“We talked about the Supreme Court — I’m looking forward to making sure there’s a Black woman on the Supreme Court to make sure we in fact get everyone represented,” he said during a debate among Democratic candidates in February.
At a June news conference, the former vice president said, “We are putting together a list of African American women who are qualified and have the experience to be on the court. I am not going to release that until we go further down the line in vetting them as well.”
Pressure for Biden to share those names could increase as both campaigns look for new ways to motivate voters to turn out. The morning after Ginsburg’s death, Trump pushed Biden to release a list of his potential nominees to the Supreme Court. Campaign aides say Biden is not likely to grant Trump’s wish. Regardless, conservative critics of the Democratic nominee who view a victory for him in November as a threat to their ideas of America could use his previous words against him.
In recent months, Trump has leaned into stoking fears among the White voters who supported him in 2016 about what America could look like under a Biden presidency. His recent claims that the former vice president will destroy suburbia by making it more ethnically and socioeconomically diverse were rooted in a campaign appealing to the grievances of White Americans uncomfortable with an increasingly diversifying country. Now, Trump is pivoting to focus on how Biden’s response to the Supreme Court will affect his largely White base.
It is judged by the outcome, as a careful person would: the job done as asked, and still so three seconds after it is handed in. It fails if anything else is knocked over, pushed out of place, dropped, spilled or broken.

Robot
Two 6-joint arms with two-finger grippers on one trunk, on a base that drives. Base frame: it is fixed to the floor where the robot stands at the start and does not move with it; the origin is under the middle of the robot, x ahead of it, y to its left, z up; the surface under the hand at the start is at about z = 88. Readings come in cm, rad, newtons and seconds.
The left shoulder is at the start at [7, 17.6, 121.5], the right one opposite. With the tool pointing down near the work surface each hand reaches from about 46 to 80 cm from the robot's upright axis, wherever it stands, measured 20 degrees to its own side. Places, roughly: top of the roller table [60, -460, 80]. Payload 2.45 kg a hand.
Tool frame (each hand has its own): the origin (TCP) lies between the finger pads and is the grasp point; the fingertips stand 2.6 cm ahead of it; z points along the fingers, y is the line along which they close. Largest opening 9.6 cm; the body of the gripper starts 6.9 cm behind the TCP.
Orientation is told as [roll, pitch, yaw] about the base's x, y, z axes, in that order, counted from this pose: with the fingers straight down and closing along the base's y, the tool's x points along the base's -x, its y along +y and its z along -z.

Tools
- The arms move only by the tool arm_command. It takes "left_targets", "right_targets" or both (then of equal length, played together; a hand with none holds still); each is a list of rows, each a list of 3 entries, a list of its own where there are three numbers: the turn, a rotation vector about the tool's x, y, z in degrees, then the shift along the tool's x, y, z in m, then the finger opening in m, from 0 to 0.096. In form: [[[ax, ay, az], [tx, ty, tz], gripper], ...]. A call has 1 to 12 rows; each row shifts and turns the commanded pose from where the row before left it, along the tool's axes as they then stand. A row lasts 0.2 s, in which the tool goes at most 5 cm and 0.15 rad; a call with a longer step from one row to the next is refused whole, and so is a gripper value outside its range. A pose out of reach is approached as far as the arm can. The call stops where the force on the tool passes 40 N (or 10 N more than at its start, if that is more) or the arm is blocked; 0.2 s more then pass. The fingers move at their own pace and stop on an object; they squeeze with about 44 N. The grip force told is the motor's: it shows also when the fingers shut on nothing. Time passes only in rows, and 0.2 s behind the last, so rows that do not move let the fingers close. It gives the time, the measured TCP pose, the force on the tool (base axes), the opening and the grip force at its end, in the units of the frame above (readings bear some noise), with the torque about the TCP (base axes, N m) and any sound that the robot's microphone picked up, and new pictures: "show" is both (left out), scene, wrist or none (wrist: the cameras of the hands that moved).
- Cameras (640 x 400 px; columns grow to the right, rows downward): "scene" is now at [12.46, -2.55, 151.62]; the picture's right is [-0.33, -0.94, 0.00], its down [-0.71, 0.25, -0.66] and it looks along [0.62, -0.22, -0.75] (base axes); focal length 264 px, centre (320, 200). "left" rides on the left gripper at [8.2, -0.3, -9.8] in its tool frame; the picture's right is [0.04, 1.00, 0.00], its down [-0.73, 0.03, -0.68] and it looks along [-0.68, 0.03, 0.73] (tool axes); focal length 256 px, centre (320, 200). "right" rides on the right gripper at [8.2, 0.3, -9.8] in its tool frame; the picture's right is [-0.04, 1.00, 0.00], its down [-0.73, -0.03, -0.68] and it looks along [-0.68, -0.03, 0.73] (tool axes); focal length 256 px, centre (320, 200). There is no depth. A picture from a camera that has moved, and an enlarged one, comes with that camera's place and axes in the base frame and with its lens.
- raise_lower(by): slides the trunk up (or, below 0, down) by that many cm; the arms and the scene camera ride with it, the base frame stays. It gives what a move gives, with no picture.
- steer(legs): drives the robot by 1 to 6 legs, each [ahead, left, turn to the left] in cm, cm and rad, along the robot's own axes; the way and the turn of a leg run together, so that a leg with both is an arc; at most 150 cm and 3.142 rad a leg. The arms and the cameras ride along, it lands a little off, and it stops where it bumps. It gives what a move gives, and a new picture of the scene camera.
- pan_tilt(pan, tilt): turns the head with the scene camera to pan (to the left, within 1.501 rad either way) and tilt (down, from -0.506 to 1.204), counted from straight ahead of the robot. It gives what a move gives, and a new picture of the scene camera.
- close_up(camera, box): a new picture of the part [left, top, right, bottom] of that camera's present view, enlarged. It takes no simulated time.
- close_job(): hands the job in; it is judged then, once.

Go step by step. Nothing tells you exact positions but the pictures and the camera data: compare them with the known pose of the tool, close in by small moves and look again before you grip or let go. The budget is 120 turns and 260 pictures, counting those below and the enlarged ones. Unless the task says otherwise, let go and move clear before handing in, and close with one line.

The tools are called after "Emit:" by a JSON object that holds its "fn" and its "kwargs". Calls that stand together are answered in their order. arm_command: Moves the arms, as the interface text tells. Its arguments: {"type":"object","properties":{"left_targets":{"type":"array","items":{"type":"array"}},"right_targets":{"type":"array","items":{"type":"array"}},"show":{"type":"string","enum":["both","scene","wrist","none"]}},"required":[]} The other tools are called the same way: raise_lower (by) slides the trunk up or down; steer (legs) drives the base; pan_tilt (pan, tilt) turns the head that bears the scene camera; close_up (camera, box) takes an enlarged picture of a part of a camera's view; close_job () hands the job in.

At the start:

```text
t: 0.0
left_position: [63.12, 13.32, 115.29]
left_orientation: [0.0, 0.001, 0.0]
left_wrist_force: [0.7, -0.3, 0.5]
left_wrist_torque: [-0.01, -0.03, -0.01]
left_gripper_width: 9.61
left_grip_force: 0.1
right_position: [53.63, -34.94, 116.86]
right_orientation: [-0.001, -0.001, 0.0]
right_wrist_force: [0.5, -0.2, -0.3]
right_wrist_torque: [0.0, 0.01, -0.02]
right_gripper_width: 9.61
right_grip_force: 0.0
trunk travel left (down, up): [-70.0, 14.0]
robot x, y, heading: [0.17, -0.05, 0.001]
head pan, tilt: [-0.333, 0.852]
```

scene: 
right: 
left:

The president has curried favor with his base since the 2016 campaign by promising to nominate judges to the courts who will uphold rulings consistent with the values and worldviews of social conservatives, especially on issues related to gender, race and LGBT issues. Both of Trump’s Supreme Court appointments — Neil M. Gorsuch and Brett M. Kavanaugh — are White men, a demographic that has consistently supported Trump. But those appointments have also reinforced the idea the president is not prioritizing the concerns of women, the largest voting bloc in the country and one Trump has struggled with since his first term. Perhaps as a result, he is planning to nominate a woman to the bench, according to a Washington Post report — something that could help him with voters in the swing states likely to determine the outcome of the election.
The death of Ginsburg gives Biden another opportunity to distinguish himself from Trump. The former vice president made history by making Sen. Kamala D. Harris (D.-Calif.) the first woman of color to be a major party’s vice-presidential nominee. But in a presidential race that is expected to be close, attempts to increase turnout among the base are likely to continue right up until Election Day. For the Democratic Party, one way to do so will be to work on further strengthening its nominee’s support among Black voters — an influential demographic whose 2016 turnout was below expectations — especially, Black women.